Please repeat only the stretch of records running from the first line through the line that contains "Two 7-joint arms". Use a Markdown table whose columns are Order (a running number) and Words (the line), and skip blank lines.

— start Material shown —

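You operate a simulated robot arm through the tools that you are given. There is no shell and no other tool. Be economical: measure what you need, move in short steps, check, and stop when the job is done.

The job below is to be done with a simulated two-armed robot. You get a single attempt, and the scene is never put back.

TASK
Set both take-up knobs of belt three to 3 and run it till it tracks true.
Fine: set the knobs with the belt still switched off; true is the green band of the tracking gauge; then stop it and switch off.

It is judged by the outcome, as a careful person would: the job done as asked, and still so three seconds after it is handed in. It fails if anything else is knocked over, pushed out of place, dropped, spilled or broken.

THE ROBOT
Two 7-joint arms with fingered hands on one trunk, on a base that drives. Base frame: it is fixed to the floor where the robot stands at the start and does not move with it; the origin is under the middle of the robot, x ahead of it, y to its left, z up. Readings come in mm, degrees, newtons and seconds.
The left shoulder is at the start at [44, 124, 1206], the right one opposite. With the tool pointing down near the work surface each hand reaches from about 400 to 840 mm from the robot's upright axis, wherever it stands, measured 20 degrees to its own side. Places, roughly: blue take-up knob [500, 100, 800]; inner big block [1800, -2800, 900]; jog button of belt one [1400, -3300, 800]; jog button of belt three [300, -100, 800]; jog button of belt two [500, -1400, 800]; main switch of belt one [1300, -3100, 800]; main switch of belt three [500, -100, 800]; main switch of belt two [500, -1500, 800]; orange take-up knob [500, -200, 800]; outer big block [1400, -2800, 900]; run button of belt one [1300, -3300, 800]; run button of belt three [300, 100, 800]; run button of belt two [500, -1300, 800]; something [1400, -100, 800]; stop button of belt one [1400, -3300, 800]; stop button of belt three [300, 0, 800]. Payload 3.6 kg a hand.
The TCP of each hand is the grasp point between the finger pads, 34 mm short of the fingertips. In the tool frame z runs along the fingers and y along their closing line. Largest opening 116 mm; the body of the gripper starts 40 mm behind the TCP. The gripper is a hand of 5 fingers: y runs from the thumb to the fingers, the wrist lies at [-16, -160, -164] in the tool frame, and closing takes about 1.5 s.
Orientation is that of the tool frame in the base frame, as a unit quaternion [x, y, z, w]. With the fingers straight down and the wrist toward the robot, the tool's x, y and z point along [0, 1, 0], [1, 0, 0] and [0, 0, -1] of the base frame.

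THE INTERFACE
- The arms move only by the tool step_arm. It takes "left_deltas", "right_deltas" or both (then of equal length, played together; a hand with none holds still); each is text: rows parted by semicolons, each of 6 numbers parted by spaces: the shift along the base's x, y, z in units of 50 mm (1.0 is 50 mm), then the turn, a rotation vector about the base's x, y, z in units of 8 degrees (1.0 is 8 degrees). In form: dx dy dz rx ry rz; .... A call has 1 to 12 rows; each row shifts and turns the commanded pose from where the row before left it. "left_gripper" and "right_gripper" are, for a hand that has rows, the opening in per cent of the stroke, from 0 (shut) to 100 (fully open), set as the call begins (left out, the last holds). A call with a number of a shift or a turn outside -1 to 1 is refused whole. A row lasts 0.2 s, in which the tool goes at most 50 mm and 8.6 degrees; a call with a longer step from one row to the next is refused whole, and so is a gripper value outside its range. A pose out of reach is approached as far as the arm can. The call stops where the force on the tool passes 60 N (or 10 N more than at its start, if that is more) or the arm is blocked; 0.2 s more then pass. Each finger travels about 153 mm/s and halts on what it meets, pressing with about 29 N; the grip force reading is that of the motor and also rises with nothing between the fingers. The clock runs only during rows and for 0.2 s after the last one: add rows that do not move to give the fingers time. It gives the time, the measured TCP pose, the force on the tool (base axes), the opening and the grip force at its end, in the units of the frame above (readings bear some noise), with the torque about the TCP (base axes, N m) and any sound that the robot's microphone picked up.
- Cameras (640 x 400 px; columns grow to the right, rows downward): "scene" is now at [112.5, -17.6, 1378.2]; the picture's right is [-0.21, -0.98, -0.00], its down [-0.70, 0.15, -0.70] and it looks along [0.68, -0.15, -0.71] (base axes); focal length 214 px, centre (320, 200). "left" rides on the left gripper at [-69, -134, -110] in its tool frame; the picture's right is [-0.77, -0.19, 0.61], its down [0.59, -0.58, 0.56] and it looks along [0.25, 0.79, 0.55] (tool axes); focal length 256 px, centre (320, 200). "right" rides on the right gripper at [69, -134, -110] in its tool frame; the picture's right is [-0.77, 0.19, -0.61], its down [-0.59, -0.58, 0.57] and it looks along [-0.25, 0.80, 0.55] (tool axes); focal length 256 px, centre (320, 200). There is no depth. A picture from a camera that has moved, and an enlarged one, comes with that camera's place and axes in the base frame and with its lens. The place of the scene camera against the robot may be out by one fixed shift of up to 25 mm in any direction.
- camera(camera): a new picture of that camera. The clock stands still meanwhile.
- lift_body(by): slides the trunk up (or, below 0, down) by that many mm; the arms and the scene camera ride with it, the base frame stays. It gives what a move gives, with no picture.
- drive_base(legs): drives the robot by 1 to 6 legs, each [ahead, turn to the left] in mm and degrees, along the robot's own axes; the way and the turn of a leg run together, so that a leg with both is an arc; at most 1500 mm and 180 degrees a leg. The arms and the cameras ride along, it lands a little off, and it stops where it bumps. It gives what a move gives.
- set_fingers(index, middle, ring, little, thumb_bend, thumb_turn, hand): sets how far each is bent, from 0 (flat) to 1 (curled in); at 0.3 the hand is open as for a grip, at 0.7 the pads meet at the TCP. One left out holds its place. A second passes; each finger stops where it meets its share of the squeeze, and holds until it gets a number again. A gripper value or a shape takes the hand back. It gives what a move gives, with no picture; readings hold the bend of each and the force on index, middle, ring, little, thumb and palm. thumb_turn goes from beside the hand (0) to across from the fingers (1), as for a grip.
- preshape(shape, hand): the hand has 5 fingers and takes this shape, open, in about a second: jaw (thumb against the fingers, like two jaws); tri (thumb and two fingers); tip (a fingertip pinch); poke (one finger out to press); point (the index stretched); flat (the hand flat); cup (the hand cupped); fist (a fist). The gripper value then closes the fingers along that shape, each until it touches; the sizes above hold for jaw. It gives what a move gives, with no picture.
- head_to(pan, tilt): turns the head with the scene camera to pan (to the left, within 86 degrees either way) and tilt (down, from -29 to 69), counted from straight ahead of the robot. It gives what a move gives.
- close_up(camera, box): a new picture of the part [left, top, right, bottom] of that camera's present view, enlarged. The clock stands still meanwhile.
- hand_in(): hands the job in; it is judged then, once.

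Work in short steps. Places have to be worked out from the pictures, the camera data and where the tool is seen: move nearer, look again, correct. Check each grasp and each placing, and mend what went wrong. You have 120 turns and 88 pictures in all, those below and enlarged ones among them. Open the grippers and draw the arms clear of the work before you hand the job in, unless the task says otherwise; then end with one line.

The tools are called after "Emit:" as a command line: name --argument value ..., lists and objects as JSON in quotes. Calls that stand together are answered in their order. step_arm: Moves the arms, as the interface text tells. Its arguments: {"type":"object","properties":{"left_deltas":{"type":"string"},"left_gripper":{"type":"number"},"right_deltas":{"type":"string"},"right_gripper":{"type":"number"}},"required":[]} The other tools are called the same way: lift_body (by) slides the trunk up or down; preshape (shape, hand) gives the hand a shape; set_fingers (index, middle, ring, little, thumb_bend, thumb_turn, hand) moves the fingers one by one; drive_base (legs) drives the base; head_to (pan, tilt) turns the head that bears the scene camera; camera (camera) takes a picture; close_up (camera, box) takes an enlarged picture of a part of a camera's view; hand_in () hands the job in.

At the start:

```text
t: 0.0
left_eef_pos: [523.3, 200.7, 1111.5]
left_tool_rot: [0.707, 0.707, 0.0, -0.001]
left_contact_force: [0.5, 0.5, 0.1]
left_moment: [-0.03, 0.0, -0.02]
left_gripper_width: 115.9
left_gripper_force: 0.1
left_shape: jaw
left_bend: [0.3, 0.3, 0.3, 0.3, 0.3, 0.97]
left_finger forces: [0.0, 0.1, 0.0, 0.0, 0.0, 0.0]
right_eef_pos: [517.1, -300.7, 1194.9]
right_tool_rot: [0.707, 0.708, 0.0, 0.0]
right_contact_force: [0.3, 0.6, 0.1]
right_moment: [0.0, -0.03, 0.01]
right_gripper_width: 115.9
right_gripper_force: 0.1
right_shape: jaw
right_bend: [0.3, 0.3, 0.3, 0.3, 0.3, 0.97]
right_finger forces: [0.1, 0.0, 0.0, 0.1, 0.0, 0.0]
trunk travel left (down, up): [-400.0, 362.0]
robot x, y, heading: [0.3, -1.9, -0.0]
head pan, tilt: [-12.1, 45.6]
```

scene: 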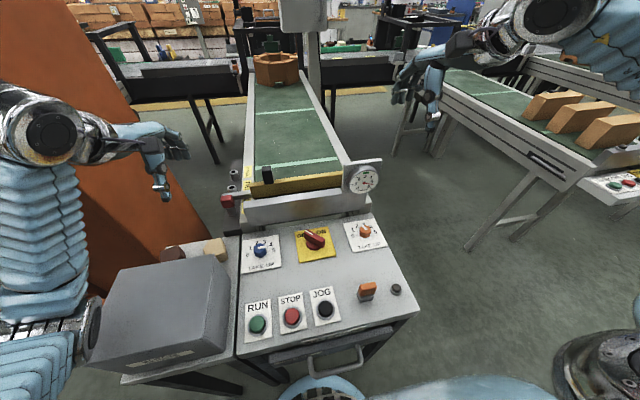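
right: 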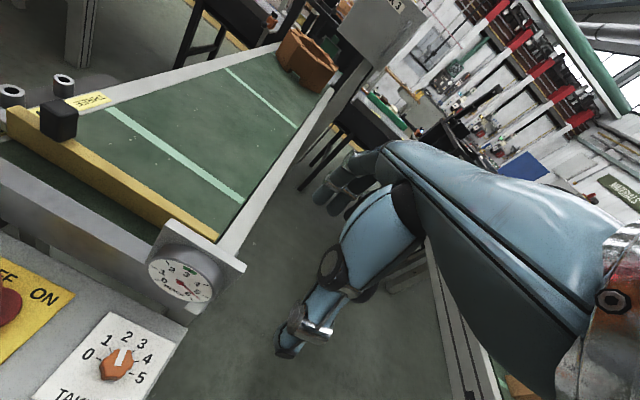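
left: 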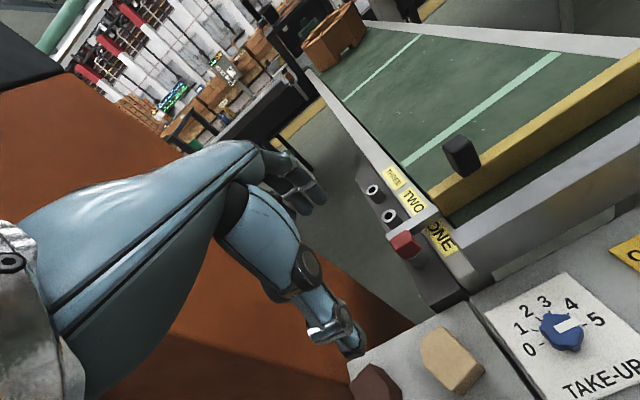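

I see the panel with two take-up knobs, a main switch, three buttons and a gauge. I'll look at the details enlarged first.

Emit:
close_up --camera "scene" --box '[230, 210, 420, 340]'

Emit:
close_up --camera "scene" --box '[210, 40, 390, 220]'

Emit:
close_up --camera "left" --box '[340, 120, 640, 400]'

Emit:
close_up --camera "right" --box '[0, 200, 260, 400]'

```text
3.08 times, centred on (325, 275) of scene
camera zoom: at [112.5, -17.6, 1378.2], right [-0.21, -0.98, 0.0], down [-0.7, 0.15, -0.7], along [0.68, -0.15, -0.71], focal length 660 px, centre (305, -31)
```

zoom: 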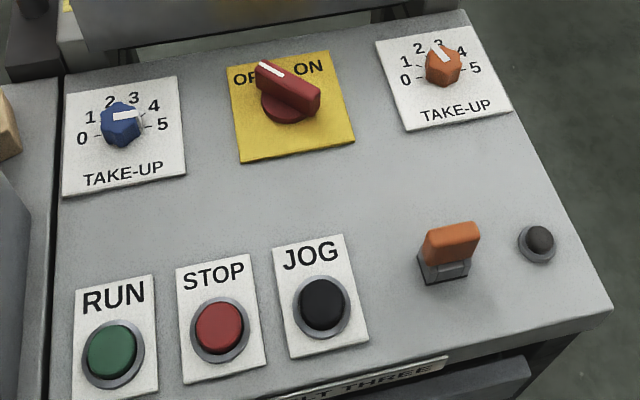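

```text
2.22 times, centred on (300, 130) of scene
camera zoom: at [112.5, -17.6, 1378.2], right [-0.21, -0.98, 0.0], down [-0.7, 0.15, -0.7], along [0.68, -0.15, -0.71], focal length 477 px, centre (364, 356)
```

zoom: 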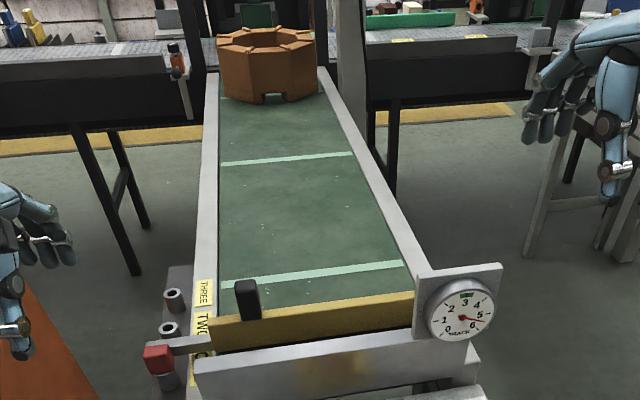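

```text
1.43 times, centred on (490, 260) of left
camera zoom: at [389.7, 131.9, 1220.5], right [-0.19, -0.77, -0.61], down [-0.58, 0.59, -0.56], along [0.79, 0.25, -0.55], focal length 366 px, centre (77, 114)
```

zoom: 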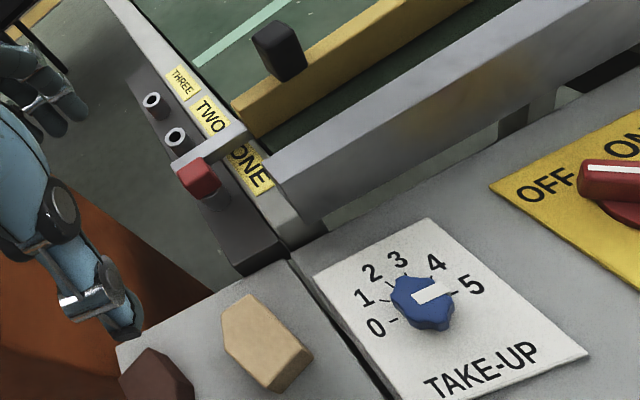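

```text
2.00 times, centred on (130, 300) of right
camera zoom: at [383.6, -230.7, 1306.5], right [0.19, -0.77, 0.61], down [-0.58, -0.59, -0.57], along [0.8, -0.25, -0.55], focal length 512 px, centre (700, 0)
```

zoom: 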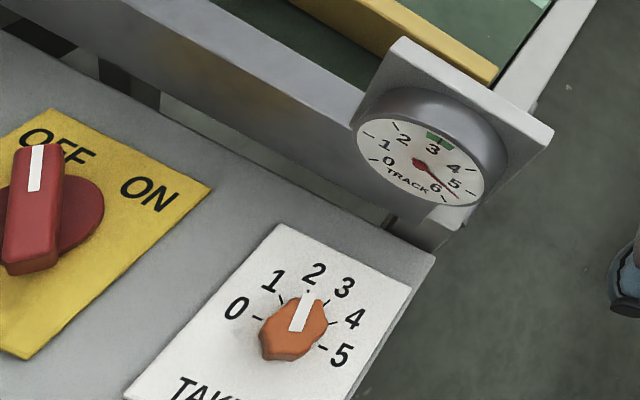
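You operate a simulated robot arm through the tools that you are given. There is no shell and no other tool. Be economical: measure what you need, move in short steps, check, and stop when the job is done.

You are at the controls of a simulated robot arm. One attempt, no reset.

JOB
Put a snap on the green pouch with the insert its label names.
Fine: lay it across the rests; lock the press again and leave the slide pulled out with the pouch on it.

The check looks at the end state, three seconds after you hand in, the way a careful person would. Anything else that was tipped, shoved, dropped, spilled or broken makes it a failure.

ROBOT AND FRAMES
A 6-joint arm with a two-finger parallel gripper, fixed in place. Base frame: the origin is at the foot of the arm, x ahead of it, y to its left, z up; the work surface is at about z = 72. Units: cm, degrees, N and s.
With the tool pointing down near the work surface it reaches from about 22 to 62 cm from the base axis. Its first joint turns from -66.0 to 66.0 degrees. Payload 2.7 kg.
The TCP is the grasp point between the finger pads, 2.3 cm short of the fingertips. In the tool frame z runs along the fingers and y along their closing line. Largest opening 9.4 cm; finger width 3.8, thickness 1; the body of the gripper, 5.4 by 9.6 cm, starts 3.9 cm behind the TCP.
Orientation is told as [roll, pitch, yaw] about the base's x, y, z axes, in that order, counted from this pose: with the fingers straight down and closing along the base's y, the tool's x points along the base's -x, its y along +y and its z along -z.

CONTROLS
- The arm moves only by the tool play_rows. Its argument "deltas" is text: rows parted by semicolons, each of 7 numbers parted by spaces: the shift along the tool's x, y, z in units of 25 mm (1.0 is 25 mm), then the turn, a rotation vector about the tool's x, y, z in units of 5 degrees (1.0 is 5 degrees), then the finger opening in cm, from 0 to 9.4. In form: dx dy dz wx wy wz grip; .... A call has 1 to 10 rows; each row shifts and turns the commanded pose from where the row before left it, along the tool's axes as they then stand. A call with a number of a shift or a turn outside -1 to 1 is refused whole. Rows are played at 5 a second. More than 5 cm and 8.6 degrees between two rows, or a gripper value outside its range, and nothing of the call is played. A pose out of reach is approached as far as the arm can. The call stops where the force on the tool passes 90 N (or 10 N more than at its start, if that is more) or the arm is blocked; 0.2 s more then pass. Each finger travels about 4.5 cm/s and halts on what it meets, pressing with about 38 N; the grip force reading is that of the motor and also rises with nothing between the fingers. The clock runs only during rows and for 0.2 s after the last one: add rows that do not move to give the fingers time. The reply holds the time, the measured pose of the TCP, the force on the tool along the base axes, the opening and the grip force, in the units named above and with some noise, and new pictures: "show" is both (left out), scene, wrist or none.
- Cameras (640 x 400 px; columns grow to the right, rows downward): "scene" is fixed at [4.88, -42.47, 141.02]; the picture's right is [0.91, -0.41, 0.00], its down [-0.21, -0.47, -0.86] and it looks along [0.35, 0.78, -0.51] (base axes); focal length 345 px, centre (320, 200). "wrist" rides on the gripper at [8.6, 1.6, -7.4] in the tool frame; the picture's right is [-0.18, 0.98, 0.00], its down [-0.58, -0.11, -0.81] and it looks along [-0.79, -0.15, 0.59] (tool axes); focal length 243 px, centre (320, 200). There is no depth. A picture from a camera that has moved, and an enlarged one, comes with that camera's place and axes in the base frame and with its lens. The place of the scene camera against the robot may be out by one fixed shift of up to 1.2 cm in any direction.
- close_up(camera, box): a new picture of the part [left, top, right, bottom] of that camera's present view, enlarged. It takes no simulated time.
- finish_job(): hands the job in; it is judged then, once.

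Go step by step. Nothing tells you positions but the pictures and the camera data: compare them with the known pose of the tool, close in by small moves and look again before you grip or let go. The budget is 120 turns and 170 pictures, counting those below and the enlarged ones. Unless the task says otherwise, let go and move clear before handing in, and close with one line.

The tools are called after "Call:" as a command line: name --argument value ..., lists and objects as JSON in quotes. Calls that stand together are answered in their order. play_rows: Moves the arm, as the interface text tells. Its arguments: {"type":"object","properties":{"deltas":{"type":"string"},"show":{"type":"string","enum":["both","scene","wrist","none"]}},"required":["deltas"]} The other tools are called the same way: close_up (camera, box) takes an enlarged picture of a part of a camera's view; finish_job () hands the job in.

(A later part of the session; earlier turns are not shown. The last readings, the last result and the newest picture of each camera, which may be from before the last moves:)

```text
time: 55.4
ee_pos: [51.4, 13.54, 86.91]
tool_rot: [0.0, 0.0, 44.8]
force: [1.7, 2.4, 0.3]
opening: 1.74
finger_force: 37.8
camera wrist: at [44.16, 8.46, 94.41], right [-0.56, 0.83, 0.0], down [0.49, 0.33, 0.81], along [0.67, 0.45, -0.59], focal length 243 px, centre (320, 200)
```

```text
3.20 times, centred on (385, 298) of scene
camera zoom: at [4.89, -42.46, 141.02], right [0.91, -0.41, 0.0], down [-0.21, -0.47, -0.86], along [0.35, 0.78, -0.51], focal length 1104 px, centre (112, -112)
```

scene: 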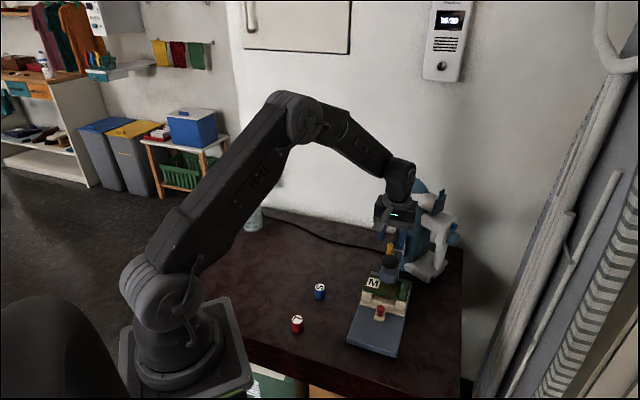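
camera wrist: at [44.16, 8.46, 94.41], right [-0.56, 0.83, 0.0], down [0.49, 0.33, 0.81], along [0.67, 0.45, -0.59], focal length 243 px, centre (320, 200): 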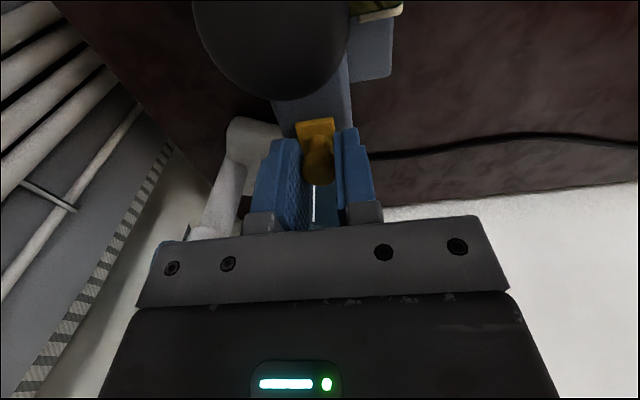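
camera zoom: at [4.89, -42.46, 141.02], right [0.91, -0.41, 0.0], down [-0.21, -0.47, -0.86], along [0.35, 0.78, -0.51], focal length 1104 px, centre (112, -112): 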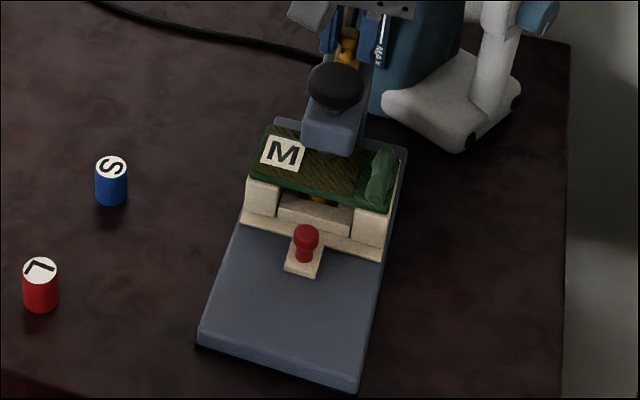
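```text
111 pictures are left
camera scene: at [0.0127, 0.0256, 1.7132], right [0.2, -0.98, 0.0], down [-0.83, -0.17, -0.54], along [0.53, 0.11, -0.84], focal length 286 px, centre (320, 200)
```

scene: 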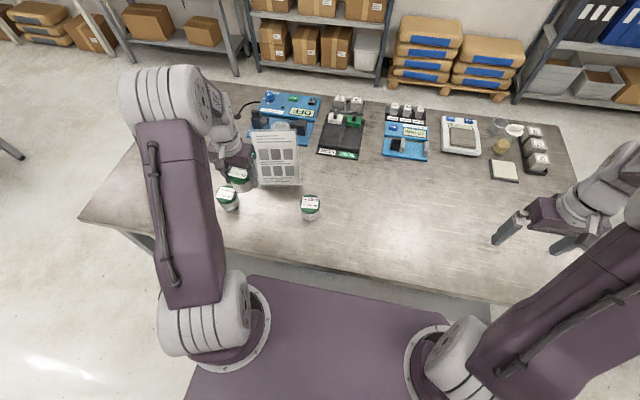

— end Material shown —

Task solution —
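| Order | Words |
|---|---|
| 1 | You operate a simulated robot arm through the tools that you are given. There is no shell and no other tool. Be economical: measure what you need, move in short steps, check, and stop when the job is done. |
| 2 | The job below is to be done with a simulated two-armed robot. You get a single attempt, and the scene is never put back. |
| 3 | TASK |
| 4 | Set both take-up knobs of belt three to 3 and run it till it tracks true. |
| 5 | Fine: set the knobs with the belt still switched off; true is the green band of the tracking gauge; then stop it and switch off. |
| 6 | It is judged by the outcome, as a careful person would: the job done as asked, and still so three seconds after it is handed in. It fails if anything else is knocked over, pushed out of place, dropped, spilled or broken. |
| 7 | THE ROBOT |
| 8 | Two 7-joint arms with fingered hands on one trunk, on a base that drives. Base frame: it is fixed to the floor where the robot stands at the start and does not move with it; the origin is under the middle of the robot, x ahead of it, y to its left, z up. Readings come in mm, degrees, newtons and seconds. |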